Malgré le succès de série comme Game of Thrones ou Harry Potter, la Fantasy est un genre qui a du mal encore à s’imposer en tant que littérature en Suisse, comment la décririez-vous face à un détracteur ?
La Fantasy est un genre dédié à tous ceux qui aiment s’évader, mais pas forcément par-delà les étoiles qui scintillent là-haut, dans le ciel. On transpose des éléments liés à notre quotidien dans un autre monde, un univers que l’on construit en y ajoutant des touches personnelles d’imaginaire. On complète le « réel » par du « merveilleux », en s’appuyant parfois sur certains codes liés aux mythes de toujours. En bref, j’aime dire que la Fantasy est un savant mélange de réel et d’invention, que le lecteur doit accepter comme étant une nouvelle « vérité ». Une vérité avec de la magie, des monstres, des guerriers de trois mètres de haut et des cités de cristal… Oui, car au final, ce qui compte, c’est que le lecteur y croit, qu’il se laisse emporter là où l’auteur veut l’emmener. C’est un fabuleux voyage sans escale, et sans titre de transport. Pas mal, non ?
Je crois que la Suisse, et plus particulièrement une partie de son lectorat, reste engoncé dans un vieux carcan de « bonne » littérature. Un auteur qui décrit des batailles grandioses entre des elfes et des orcs peut détenir tout autant de savoir-faire qu’un lettré lambda, lorsqu’il s’agit de passer à l’acte d’écriture. Et ce n’est pas parce qu’on décide de pondre une scène de magie furieuse dans une citadelle en os humains, qu’on fait quelque chose de moins palpitant qu’un auteur décrivant la vie d’une femme amourachée de son cousin Hector de la Rochefoucauld. Je suis volontairement taquin, pour le coup. Pardon, mille fois. Mais je crois qu’on doit juger une œuvre dans son ensemble. Et franchement, sur le fond et la forme, (et comme dans tous les genres), on retrouve dans la Fantasy des éléments fabuleusement captivants et dignes d’intérêt.
Les genres de l’imaginaire (SF, fantasy, fantastique) existe depuis que les humains imaginent et se racontent des histoires. Sortir des contraintes du réel permet d’explorer des questions anciennes sous des angles inédits, s’interroger d’une autre manière. Par exemple, quand Harry Potter s’insurge de la volonté de domination de certains sorciers sur les moldus, ce sont le racisme et ses conséquences qu’il explore. En abordant de vieux problèmes d’une manière nouvelle, ça permet de les rendre accessibles différemment, ou… d’imaginer de nouvelles solutions. Et puis on peut aussi aimer la fantasy pour l’évasion qu’elle procure…

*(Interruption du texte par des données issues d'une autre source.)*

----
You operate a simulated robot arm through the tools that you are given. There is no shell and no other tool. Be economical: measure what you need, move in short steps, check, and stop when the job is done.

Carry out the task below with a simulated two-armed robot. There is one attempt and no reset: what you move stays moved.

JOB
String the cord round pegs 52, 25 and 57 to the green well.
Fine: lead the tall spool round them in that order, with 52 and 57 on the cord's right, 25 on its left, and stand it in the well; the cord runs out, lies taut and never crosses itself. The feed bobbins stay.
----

Qu’est-ce qui vous a motivé à écrire ?
Houlà, bonne question. J’ai commencé gamine, j’écrivais des histoires qui restaient inachevées. J’avais envie d’inventer mes propres récits et j’ai eu à un moment la vanité de penser qu’elles puissent intéresser d’autres personnes… De bons retours, ensuite, sur les premières histoires que j’ai réussi à terminer, m’ont motivée à continuer à partager mes élucubrations.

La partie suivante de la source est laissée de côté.